EXTRACT PROVIDED:
Wednesday, November 28, 2007

Volatility of STI

I was haunted by the image of a picture in market uncle's blog. Not it wasn't particularly scary, but the image sort of got stuck in my mind's eye and I seriously need to exorcise it out. Research shows that if one is feeling down or happy, one just have to work on some maths or logical problems - it'll bring the level of serotonin to neutral level so that one does not feel happier nor sad. I've tried it before, it works very well. Try Sudoko next time you're feeling unhappy.

For me, I need to work out some maths as I couldn't quite resist lure of the data tempting me to find out more about them. Market uncle did a pretty good collection of the data which enabled me to compute a little bit more stuff about them. The data collect are the percentage daily closing of STI from April 1985 to October 2007 - pretty nasty bit.

As the data are classed, I need to find the class mark to be able to estimate the sample mean and sample variance. For the daily % change of the extreme ends, "above 20%" and "below -20%", I take the class mark conservatively as 20 and -20 respectively. I do not know the extreme upper and lower limit of the daily % change but I figured that it is immaterial as the frequency of those 2 classes are very small, so it shouldn't skew the mean too much. Here's my table:

I computed the summation of x, summation of x² and total frequency of data collected. Since the sample size is huge (5719, mind you), it's very safe to assume that central limit theorem holds. As such, I would take it that the daily % change of STI follows a normal distribution. Let's find the sample mean and variance, and ultimately the standard deviation for this distribution.

Getting interesting huh? The daily % change of STI follows a normal distribution with mean of 0.039% and with a standard deviation of 1.379%. What does that mean? It means that statistically, STI have a mean volatility of about 0.04%, with an 'spread' of about ± 1.38%. To be more precise, we can find out the confidence interval of finding the mean, given a probability of locating the mean.

I'll give a few confidence interval to illustrate:

1. There is a 99% probability of the mean daily % change of STI lying between -0.01% and 0.09%
2. There is a 90% probability of the mean daily % change of STI lying between 0.01% and 0.07%
3. There is a 80% probability of the mean daily % change of STI lying between 0.02% and 0.06%

This is all well and good until one realise that the spread of ± 1.4% basically means that knowing the mean doesn't mean a thing (haha!) because the standard deviation (measures the spread or uncertainty) is so high.

SHORT PROBLEM A:
Reproduce the wording of the extract provided between "Getting interesting huh?" and "locating the mean.", with both ends included.
SHORT PROBLEM B:
Resume the extract provided where it left off.

DATA BLOCK:
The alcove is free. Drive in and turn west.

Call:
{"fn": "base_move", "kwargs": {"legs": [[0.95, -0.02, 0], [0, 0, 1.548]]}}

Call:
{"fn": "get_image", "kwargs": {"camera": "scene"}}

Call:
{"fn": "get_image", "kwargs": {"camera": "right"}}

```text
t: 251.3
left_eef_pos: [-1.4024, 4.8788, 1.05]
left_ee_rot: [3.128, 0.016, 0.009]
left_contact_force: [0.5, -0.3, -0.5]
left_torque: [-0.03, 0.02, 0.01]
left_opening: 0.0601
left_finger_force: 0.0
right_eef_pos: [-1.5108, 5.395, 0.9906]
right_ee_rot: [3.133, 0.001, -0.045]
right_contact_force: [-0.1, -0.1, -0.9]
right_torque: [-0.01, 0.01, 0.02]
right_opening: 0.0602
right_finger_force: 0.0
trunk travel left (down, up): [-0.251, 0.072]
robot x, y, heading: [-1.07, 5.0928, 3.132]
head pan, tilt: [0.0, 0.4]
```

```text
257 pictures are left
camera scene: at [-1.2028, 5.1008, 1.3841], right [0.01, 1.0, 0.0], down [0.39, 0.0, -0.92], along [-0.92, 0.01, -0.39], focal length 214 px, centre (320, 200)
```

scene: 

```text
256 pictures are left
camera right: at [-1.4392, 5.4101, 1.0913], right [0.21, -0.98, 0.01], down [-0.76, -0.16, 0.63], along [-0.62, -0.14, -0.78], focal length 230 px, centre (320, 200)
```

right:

TASK ANSWER A:
Getting interesting huh? The daily % change of STI follows a normal distribution with mean of 0.039% and with a standard deviation of 1.379%. What does that mean? It means that statistically, STI have a mean volatility of about 0.04%, with an 'spread' of about ± 1.38%. To be more precise, we can find out the confidence interval of finding the mean, given a probability of locating the mean.

TASK ANSWER B:
Perhaps it will be even more interesting to find out if periods of high volatility, as predicted by daily % change, will cluster together. According to autoregressive conditional heteroskedasticity (ARCH for short) model by Engle (1982), the volatility is a function of previous volatility and the mean volatility.

Future volatility = f (past volatility, mean volatility)

This models predicts that volatility tends to occur in clusters and they tend to mean revert. Mean reversion means that the property will go back to the mean value. This coincides with my own market experience. I remember that last year, the volatility of STI is very quite low, if we see a rise or drop of 20 pts it's a big hoo-ha already. This low volatility period lasts for quite a while until this year, where I see big swings of ±1 to 2%. HSI is even more volatile, swinging wildly ± 1000 pts. And boy do these periods of high volatility cluster together.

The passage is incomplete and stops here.